> **Document excerpt**:
──────────────────────────────
The mens rea requirement

[85]      The Board found that the essential elements required to conclude that a foreign national is inadmissible on the ground of having been involved in people smuggling are those set out in Alzehrani, at paragraph 10. This, again, is a reasonable finding. Indeed, it is the only possible finding once the Board had concluded that paragraph 37(1)(b) must be interpreted with regard to subsection 117(1), as it then read.

[86]      As a result, relying on subsection 117(1) as it then read, in order to make an inadmissibility determination with respect to a foreign national pursuant to paragraph 37(1)(b) of the IRPA, the Board had to find that “there are reasonable grounds to believe” (IRPA, section 33) that (i) the smuggled person did not have the required documents to enter Canada or another concerned foreign jurisdiction; (ii) the smuggled person was coming to Canada or to the concerned foreign jurisdiction; (iii) the foreign national was organizing, inducing, aiding or abetting the smuggled person to enter Canada or the concerned foreign jurisdiction; and (iv) the foreign national had knowledge of the lack of required documents.
──────────────────────────────
> **Recorded information**:
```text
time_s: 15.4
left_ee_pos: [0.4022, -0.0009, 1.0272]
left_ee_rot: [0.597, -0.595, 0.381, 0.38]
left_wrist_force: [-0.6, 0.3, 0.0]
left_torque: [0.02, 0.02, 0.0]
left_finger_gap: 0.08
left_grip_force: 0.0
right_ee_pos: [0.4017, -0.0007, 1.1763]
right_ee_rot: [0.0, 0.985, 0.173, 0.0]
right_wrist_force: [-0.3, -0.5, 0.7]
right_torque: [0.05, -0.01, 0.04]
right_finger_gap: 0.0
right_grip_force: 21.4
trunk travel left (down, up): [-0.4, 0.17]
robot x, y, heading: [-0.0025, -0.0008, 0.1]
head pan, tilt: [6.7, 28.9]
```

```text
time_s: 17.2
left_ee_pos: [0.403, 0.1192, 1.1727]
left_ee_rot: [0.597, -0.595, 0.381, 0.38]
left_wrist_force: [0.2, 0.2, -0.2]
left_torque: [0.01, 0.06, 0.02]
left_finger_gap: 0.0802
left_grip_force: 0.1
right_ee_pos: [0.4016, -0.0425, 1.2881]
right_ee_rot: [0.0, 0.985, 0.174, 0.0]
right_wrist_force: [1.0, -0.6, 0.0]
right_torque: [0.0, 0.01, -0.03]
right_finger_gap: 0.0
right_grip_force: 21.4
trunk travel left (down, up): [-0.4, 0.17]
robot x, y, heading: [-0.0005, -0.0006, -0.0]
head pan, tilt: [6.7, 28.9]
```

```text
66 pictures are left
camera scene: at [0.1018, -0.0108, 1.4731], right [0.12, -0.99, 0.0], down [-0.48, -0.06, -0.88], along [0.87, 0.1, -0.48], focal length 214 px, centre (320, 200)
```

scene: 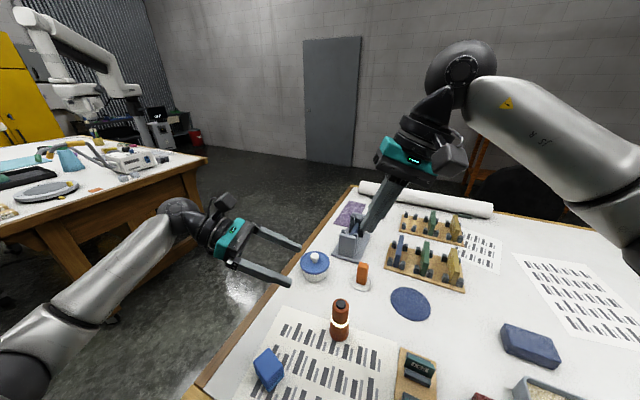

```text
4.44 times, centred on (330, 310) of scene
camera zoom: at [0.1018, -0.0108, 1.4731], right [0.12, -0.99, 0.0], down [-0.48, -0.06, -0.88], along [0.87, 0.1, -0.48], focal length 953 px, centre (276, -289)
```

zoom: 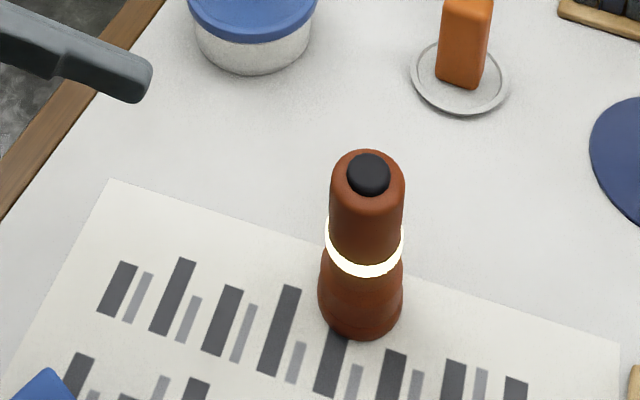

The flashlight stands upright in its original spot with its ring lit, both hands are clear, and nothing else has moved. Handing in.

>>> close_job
──────────────────────────────
> **Task goal**: Transcribe the document excerpt beginning at "[85]      The Board". Stop after "it then read.".

> **Written answer**:
[85]      The Board found that the essential elements required to conclude that a foreign national is inadmissible on the ground of having been involved in people smuggling are those set out in Alzehrani, at paragraph 10. This, again, is a reasonable finding. Indeed, it is the only possible finding once the Board had concluded that paragraph 37(1)(b) must be interpreted with regard to subsection 117(1), as it then read.